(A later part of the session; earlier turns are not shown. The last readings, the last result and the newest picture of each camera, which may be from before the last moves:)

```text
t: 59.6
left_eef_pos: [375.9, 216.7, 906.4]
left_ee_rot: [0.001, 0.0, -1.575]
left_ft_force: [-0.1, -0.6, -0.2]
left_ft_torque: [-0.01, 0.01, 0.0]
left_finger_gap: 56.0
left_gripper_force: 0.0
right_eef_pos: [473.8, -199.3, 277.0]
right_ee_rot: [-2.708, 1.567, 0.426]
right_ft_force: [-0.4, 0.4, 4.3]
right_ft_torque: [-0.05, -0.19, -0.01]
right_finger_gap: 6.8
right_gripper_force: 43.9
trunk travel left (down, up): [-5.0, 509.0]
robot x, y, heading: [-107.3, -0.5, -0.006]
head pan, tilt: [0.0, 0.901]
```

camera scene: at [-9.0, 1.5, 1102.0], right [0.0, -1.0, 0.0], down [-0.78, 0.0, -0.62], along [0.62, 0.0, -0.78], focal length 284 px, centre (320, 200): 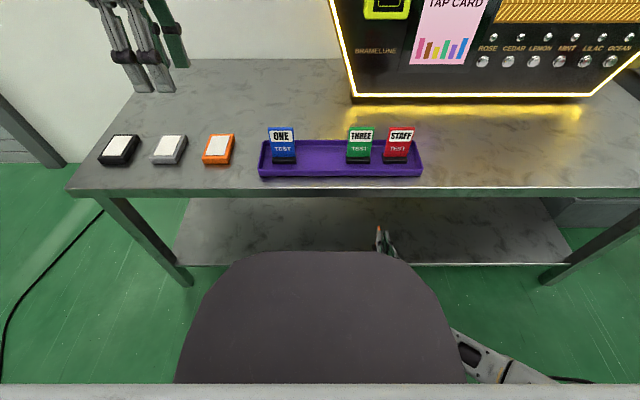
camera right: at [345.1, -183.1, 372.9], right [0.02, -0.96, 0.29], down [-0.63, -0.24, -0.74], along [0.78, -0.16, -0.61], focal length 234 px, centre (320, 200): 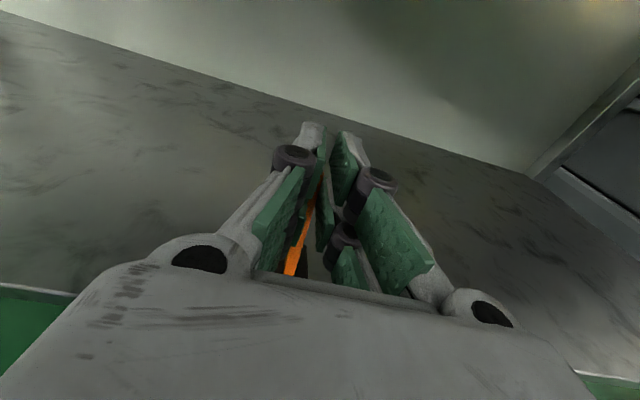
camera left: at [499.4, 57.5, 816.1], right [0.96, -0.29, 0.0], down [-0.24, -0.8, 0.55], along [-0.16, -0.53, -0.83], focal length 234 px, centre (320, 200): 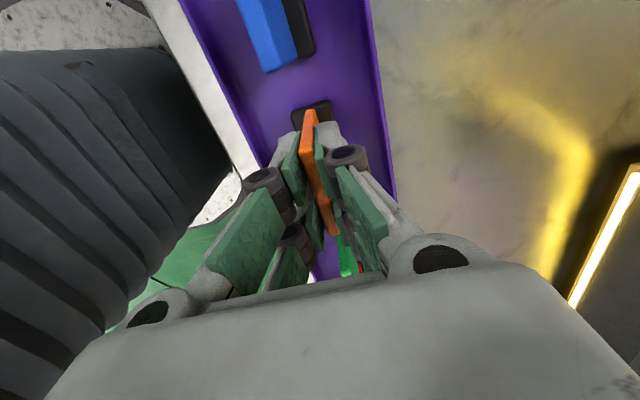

◆ **EXERCISE DETAILS**:
Reproduce the material above verbatim; omit every picture. Return a JSON list in which every string is one line; blank lines are skipped.

◆ **ANSWER FOR THE TASK**:
[
  "(A later part of the session; earlier turns are not shown. The last readings, the last result and the newest picture of each camera, which may be from before the last moves:)",
  "```text",
  "t: 59.6",
  "left_eef_pos: [375.9, 216.7, 906.4]",
  "left_ee_rot: [0.001, 0.0, -1.575]",
  "left_ft_force: [-0.1, -0.6, -0.2]",
  "left_ft_torque: [-0.01, 0.01, 0.0]",
  "left_finger_gap: 56.0",
  "left_gripper_force: 0.0",
  "right_eef_pos: [473.8, -199.3, 277.0]",
  "right_ee_rot: [-2.708, 1.567, 0.426]",
  "right_ft_force: [-0.4, 0.4, 4.3]",
  "right_ft_torque: [-0.05, -0.19, -0.01]",
  "right_finger_gap: 6.8",
  "right_gripper_force: 43.9",
  "trunk travel left (down, up): [-5.0, 509.0]",
  "robot x, y, heading: [-107.3, -0.5, -0.006]",
  "head pan, tilt: [0.0, 0.901]",
  "```",
  "camera scene: at [-9.0, 1.5, 1102.0], right [0.0, -1.0, 0.0], down [-0.78, 0.0, -0.62], along [0.62, 0.0, -0.78], focal length 284 px, centre (320, 200): ",
  "camera right: at [345.1, -183.1, 372.9], right [0.02, -0.96, 0.29], down [-0.63, -0.24, -0.74], along [0.78, -0.16, -0.61], focal length 234 px, centre (320, 200): ",
  "camera left: at [499.4, 57.5, 816.1], right [0.96, -0.29, 0.0], down [-0.24, -0.8, 0.55], along [-0.16, -0.53, -0.83], focal length 234 px, centre (320, 200): "
]